The next morning brought great sunshine for the climb up. To reach the summit of North Ear and back to the emergency shelter took me about 2 hours. I think it is easy to underestimate the difficulty of this section – as you cross the snowfield it does become quite steep. Crossing the snowfield without an ice axe or walking poles would be difficult. The trail is also poorly marked; on your ascent to the North Ear be sure to approach from the left (east) side. Coming back down can be confusing – higher up you’re not able to see the shelter below to use as a marker. It would help to have a GPS to ensure that you’re following the path you took coming up.
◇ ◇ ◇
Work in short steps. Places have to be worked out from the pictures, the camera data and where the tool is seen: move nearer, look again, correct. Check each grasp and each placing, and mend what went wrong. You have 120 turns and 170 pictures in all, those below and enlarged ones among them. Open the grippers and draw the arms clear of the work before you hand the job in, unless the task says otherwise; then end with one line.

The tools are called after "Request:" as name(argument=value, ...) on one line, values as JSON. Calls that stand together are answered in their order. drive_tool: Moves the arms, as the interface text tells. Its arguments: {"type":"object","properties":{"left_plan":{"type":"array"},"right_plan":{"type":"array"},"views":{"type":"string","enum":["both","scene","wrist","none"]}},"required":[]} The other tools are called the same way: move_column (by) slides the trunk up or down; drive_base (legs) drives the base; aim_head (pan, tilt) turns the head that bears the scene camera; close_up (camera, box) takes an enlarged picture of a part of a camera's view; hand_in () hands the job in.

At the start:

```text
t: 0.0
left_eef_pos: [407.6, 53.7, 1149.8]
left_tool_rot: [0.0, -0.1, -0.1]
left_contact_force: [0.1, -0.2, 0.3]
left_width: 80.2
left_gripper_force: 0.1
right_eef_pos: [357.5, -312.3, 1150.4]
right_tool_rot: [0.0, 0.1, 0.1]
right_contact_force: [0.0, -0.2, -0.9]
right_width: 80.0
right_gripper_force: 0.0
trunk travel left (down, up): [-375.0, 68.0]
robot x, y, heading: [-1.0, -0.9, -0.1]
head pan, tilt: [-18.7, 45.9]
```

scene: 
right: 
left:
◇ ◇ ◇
The total return time down to West Canyon parking lot including the summit to North Peak was 6 hours. I estimate without the weight of a heavy pack it could take 10 – 12 hours return for a day trip. Doable during long summer days with plenty of sunlight but definitely still bring a headlamp on the return trip in case. A pretty long and difficult hike but so worth the views up top!

4 thoughts on “Golden Ears Provincial Park

  1. Hey I love this hike, but its a lot for a day hike…next time I do it I will stay overnight. I have a question though, where did you park for overnight, did you have to get a permit to leave a car in the park overnight not at a campground? Did you get a backcountry camping permit or not bother?

  2. Hi, I am planning on doing this hike on Friday and staying overnight. We were considering staying at the Panorama ridge area Friday night and I’m wondering what the camping situation is like, we have a 3 person tent, so I am concerned about space. Also did you do this hike just recently? I’m wondering about the water situation and if there is still drinkable water at Alder Flats and Panorama Ridge and if purification is needed.

    Thanks a ton!

    1. Hi there, thanks for stopping by! Are you referring to panorama ridge at garibaldi park? There was lots of water sources from creeks heading up to panorama ridge. I would always purify the water before drinking. For golden ears up to alder flats I have not done this hike recently but I do remember water sources being limited along the hike. There was one creek along the way and then the next creek was close up to the peak of golden ears. Bring lots of water and a purification system to purify more water you collect. Camping up at garibaldi lake which is the closest campsite to panorama ridge gets crowded quickly. If you want to make sure you get a spot it’s best to get there early. Hope that helps!